Instruction: Reproduce all entries precisely, down to the last character. The answer is a JSON array that holds each line as a string and skips blank lines.

[Dataset entries]
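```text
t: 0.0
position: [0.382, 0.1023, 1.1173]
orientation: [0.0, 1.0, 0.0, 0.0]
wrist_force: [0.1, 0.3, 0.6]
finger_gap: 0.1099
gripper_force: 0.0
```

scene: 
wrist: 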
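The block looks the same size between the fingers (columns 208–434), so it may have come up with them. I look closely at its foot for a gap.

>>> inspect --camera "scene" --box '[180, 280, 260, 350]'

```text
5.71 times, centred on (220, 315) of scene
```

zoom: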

Full output:
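[
  "```text",
  "t: 0.0",
  "position: [0.382, 0.1023, 1.1173]",
  "orientation: [0.0, 1.0, 0.0, 0.0]",
  "wrist_force: [0.1, 0.3, 0.6]",
  "finger_gap: 0.1099",
  "gripper_force: 0.0",
  "```",
  "scene: ",
  "wrist: ",
  "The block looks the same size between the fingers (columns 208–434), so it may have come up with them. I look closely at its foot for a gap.",
  ">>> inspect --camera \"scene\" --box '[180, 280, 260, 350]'",
  "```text",
  "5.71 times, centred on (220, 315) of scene",
  "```",
  "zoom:"
]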